== Source data ==
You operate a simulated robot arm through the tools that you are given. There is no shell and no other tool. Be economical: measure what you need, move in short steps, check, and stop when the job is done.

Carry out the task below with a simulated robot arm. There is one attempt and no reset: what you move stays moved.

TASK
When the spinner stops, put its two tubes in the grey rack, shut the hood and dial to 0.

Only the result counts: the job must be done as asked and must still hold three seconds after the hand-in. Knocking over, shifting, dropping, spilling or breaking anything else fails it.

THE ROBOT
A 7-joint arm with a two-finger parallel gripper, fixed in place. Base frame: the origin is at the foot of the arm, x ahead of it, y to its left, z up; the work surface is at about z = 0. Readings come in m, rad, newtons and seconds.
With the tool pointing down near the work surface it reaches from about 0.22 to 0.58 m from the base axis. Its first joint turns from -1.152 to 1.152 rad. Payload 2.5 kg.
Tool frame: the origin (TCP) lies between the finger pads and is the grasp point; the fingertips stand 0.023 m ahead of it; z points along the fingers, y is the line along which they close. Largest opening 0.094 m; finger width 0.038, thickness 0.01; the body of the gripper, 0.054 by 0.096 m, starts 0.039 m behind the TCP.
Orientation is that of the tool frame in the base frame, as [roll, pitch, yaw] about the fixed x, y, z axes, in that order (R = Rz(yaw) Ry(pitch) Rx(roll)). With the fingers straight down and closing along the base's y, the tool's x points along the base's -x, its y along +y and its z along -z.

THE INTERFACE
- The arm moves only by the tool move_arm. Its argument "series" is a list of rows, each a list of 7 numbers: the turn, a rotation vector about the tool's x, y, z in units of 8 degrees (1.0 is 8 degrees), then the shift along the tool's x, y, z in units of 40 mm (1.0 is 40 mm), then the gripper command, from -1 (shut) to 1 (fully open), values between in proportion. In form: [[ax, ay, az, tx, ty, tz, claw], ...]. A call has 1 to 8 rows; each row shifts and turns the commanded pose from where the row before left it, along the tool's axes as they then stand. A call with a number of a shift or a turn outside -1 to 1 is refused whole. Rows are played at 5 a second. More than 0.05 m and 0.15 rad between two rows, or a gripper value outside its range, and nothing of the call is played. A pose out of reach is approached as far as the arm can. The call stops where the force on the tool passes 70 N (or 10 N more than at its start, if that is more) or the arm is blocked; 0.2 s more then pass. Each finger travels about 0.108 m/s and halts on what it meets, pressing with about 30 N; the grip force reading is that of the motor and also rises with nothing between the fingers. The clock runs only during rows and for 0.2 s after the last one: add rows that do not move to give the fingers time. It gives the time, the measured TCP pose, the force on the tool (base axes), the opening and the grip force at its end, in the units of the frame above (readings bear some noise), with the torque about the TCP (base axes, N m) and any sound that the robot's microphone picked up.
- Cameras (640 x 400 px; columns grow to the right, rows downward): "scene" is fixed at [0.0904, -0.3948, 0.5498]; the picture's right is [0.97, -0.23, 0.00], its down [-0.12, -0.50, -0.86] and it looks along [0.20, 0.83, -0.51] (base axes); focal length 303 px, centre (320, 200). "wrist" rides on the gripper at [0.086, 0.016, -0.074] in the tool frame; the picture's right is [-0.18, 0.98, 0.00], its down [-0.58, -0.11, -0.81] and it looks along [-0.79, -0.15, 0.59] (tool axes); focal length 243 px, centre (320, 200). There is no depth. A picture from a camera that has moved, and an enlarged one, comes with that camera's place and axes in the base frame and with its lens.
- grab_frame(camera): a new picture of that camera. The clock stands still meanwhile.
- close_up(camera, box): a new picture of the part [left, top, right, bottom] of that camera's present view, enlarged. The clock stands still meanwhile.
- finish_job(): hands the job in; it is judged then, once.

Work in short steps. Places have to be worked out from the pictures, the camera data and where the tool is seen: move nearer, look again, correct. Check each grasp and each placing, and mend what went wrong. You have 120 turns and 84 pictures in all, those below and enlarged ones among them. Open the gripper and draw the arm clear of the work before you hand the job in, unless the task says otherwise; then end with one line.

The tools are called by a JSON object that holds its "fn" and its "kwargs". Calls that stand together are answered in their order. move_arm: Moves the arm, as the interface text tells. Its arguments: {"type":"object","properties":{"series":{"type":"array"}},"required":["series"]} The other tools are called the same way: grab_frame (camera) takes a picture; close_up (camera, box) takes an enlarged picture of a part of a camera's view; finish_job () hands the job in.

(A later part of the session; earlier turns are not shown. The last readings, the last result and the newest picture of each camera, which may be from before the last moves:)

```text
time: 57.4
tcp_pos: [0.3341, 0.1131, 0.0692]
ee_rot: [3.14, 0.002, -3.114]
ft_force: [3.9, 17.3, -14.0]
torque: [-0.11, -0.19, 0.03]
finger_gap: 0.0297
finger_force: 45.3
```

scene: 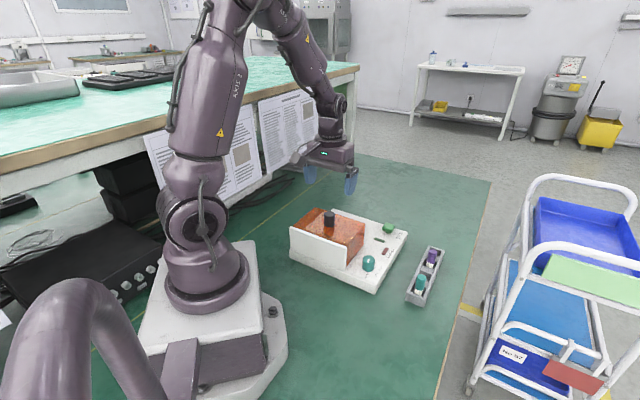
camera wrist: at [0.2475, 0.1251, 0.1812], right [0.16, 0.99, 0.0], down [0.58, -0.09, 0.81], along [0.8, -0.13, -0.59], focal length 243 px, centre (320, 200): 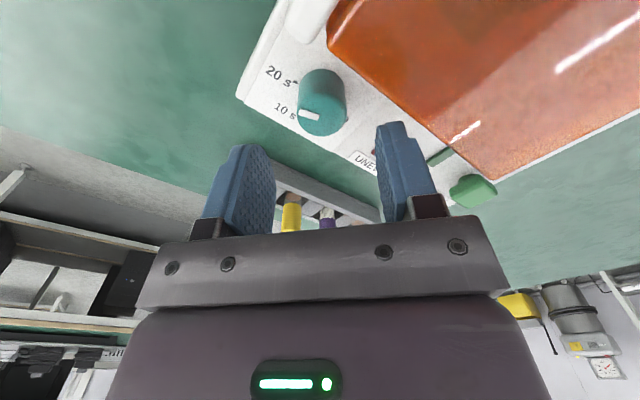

== What to do ==
Pick out each line containing the string "joint" and copy it.

== Completed exercise ==
A 7-joint arm with a two-finger parallel gripper, fixed in place. Base frame: the origin is at the foot of the arm, x ahead of it, y to its left, z up; the work surface is at about z = 0. Readings come in m, rad, newtons and seconds.
With the tool pointing down near the work surface it reaches from about 0.22 to 0.58 m from the base axis. Its first joint turns from -1.152 to 1.152 rad. Payload 2.5 kg.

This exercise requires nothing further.